6. YOU HAVE A JOB AND FRIENDS! YOU'RE WRONG! Heh. You've never met my friends...
7. YOU AREN'T AUTISTIC, YOU HAVE AUTISM. KATHIE SNOW SAYS SO! Kathie Snow can kiss my ass. It's disrespectful as hell to tell me what to call myself. I don't give a whiff of a shit what you think I should call myself, because you are not me.
7a) WELL MY KID HATES TO BE CALLED AUTISTIC! Gee. I wonder where they got that one, angry mom on the internet.
8. I KNOW ALL ABOUT AUTISM MY KID HAS IT! One of my best friends has a pilot's license. Does that mean I can fly a plane? This is among the least rational things y'all tell me, yet you do it every day.
8a) NO I DON'T HAVE TO READ ANYTHING YOU POST TO EDUCATE ME. BUT YOU NEED TO READ EVERYTHING I SAY. Yeah no. You want me to empathize with you? It's a 2 way street. You're going to tell me that parents are always saints and angels and want what is best? Then you best get your ass on explaining my mother, & explaining the hate mail I get. I'm waiting.
9. YOU NEED TO BE NICE AND LISTEN TO PARENTS AND NOT SAY THINGS THAT WAY! Did I say fuck off yet? No? If you think this is a legitimate argument, fuck off. Being nice has been proven to not work. You don't get rights by saying "please, could you consider acknowledging that I'm human and maybe treating me somewhat as such?" You get rights by demanding them.
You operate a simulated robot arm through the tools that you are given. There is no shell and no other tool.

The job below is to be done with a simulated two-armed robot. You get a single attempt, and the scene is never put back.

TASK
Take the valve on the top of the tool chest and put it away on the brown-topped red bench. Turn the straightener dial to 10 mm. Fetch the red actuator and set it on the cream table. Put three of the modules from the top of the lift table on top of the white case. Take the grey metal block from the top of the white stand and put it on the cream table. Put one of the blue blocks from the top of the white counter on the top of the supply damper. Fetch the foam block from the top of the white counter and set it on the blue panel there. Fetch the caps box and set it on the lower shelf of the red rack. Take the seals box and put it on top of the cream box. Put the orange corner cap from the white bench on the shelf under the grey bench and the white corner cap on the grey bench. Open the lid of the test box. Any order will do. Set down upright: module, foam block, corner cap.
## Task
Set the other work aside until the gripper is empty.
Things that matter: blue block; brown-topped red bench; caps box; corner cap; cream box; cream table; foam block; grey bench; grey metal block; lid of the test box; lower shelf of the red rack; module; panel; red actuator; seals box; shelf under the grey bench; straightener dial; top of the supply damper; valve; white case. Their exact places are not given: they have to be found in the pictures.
9a) MARTIN LUTHER KING AND GANDHI WERE NICE! No they weren't. White people think they were nice because history class said so. They were every bit as demanding as I am, perhaps more so.
10. INSERT DEATH THREAT OR WISH OF DEATH HERE! *yawn* You don't scare me. You annoy me. At least be creative. And know that my local police get copies of all this shit.
Before you get all abusive at me, think about someone doing that to your kid. They will. They will.
11. I'M NOT LIKE THAT! STOP SAYING YOU HATE PARENTS! Well, then show me you aren't Like That. Most people who insist they aren't, are.
11a) I'M COMING TO YOU IN PRIVATE TO TELL YOU THAT I HATE THAT THEY'RE LIKE THAT! Not helpful, no matter how well meaning you are. You need to tell them to not be Like That. They don't give 2 fucks if I think they are, but they do care what you think.